September 9, 2007

Instincts

I think it was about 2 weeks ago, I admitted a 26 week patient with 'gas pain' as she called it. Well, if you have gas bad enough, it can kinda feel like contractions. I've spent a couple nights during my pregnancies thinking, 'ok, I must be having contractions', only to pass a huge amount of gas, followed by a complete bowel evacuation. After assessing her, I found she was contracting every 3 minutes, and I really felt that this was labor and not just preterm contractions. She was acting just like a labor patient, so I checked her cervix without an order (we're suppose to get a MD's order for less than 34 week) and her cervix was closed, but the external part of the cervis was about 3-4 cm and soft...not what a 26 week primip cervix should be. Called the doc, he gave me orders for terbutaline. Gave her the 3 doses, patient reports feeling 100% better, but I still see a lot of irritability on the monitor . Call the doc back explain what I see and that I'm still concerned about her uterine activity, even if she says she feels better. He says to observe and give more terbutaline if she states that contractions are getting stronger, and that he'd be in pretty soon. I tried suggesting Magnesium Sulfate but really, she said she felt good, uterine activity wasn't as bad, so the doc didn't feel it was needed at that time. Plus, she wasn't having contractions like she had on admission; it was just frequent blurbs of 10 seconds. By this time, its about 6:30 a.m. I knew I'd be on my way home before he got in. I found out last night that they actually discharged this patient, only to have her come back a couple hours later, in active labor and they had to deliver her by c/s that afternoon. Now I haven't been a nurse long enough to go on instincts alone, but I just knew she was going to break through the terbutaline and not be stopped. Sucks to be right sometimes.

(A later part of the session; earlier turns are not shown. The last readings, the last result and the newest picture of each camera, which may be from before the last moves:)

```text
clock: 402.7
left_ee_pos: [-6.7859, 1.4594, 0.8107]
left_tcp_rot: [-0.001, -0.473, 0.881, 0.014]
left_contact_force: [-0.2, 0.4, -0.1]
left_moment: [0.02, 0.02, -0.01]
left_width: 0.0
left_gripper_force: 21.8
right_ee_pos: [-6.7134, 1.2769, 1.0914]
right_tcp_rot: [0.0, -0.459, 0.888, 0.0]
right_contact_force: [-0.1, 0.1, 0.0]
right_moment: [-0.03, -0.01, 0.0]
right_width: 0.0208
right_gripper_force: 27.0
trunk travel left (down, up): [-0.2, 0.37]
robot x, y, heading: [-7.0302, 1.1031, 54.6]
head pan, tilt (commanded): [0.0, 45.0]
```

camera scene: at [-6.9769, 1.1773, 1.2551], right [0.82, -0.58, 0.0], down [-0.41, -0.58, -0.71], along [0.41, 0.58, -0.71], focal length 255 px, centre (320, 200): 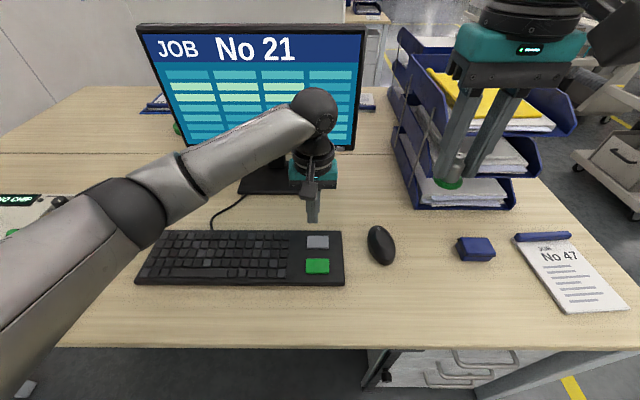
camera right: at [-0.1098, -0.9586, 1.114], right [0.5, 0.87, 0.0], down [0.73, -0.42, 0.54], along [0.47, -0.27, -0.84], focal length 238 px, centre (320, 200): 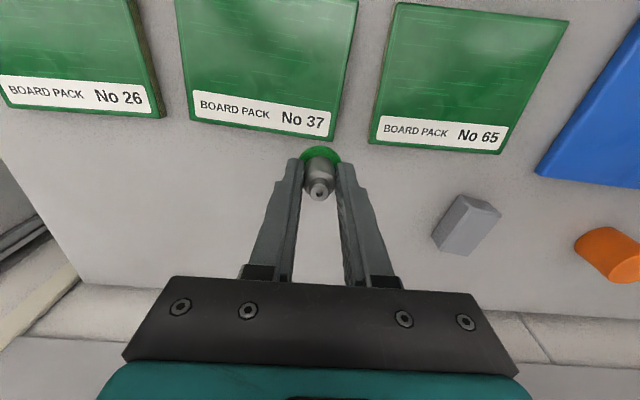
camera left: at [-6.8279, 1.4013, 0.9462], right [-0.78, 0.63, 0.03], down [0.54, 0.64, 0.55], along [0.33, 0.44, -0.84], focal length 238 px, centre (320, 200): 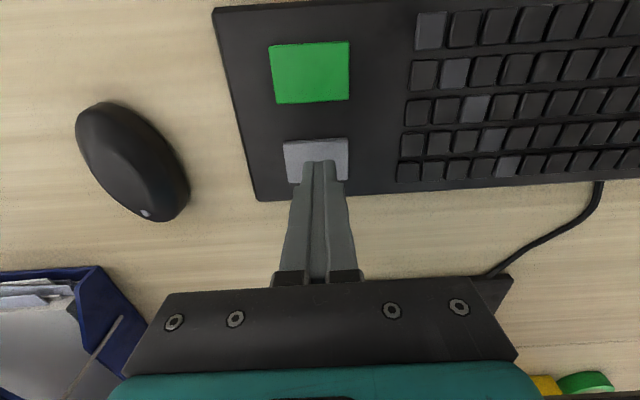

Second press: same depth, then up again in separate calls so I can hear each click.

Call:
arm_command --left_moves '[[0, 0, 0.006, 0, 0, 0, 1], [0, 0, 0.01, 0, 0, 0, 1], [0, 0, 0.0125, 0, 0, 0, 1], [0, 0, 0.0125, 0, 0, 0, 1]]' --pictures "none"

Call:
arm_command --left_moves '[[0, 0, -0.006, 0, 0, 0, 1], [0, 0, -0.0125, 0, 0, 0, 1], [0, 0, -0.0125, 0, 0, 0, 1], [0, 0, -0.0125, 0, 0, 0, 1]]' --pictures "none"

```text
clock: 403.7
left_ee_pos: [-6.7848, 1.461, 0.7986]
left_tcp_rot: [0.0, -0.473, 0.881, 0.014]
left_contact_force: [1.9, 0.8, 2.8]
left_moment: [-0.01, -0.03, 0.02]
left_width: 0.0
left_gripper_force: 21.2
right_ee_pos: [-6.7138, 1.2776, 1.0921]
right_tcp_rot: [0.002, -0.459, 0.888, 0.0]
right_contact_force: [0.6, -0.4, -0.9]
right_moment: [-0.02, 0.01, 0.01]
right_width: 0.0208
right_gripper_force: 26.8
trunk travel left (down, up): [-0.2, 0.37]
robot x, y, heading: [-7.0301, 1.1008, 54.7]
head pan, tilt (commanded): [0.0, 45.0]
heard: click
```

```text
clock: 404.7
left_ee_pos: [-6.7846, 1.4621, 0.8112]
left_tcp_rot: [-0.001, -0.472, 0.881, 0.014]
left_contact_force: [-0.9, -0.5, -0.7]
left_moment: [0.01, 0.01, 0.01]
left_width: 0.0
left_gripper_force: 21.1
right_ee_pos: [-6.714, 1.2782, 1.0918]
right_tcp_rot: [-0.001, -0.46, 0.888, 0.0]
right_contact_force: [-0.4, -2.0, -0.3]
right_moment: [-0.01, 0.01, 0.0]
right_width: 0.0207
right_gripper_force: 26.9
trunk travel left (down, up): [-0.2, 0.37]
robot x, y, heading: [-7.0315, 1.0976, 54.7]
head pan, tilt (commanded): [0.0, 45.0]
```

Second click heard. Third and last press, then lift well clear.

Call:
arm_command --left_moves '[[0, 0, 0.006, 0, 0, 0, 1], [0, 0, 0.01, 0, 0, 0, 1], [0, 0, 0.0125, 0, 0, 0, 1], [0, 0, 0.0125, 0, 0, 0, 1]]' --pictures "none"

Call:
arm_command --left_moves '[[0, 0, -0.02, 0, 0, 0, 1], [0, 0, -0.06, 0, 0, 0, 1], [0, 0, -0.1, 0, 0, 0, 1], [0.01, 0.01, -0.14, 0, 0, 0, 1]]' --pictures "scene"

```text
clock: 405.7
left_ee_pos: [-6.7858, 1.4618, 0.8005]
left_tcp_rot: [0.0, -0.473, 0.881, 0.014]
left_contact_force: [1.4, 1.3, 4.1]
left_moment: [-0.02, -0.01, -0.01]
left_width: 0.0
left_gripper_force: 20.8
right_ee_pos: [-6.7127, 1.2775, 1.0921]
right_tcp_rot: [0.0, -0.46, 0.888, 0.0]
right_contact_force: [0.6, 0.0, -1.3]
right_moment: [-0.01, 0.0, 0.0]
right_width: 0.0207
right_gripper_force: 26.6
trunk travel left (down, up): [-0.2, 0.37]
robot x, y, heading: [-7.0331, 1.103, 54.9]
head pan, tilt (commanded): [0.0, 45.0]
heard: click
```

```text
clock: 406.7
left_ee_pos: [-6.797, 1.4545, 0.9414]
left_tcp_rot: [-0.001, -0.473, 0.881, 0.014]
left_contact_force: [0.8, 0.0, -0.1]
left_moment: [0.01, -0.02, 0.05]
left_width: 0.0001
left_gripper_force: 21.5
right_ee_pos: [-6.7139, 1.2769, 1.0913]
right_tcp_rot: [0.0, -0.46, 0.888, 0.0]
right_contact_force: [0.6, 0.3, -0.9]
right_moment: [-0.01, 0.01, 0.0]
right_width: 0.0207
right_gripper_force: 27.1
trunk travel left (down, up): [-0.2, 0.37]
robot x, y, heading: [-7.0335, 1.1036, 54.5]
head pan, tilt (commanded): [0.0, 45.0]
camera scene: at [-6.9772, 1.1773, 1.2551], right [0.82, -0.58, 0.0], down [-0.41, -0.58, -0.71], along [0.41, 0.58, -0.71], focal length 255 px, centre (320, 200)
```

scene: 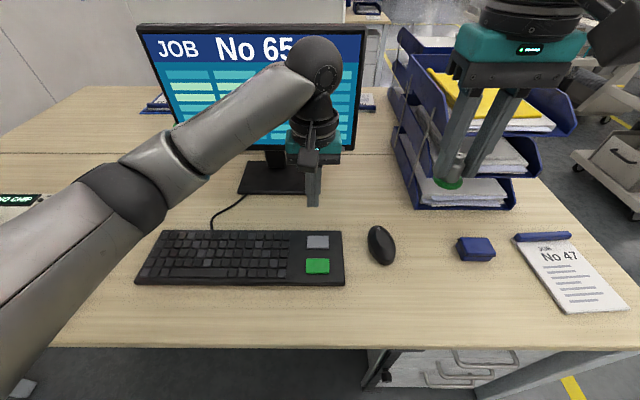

Last night I had a magnificent delivery. Mom's second baby, 7 years after her first. She presented at 2 cm, and man that baby's head I swear was almost a +2 station it was so low. Maybe an exaggeration, but you get the idea. I'm not sure how she walked around, but I've never had a patient (who wasn't 10cm dilated) have a baby sitting that low in their pelvis. She progressed on her own within 5 hours. Of course, it didn't take much pushing at all and she delivered, without any lacerations. Perineum wasn't even swollen. Only odd thing was the umbilical cord was 35 inches long. Had to measure it because it was so obviously long. Well, I'm off to bed as I'm starting to ramble on a bit.

1 comment:

Pamela said...

I once had a cord that long! we did measure it - and it had a true knot in it. I've always learned that the more active the baby, the longer the cord (possibly to allow for the activity).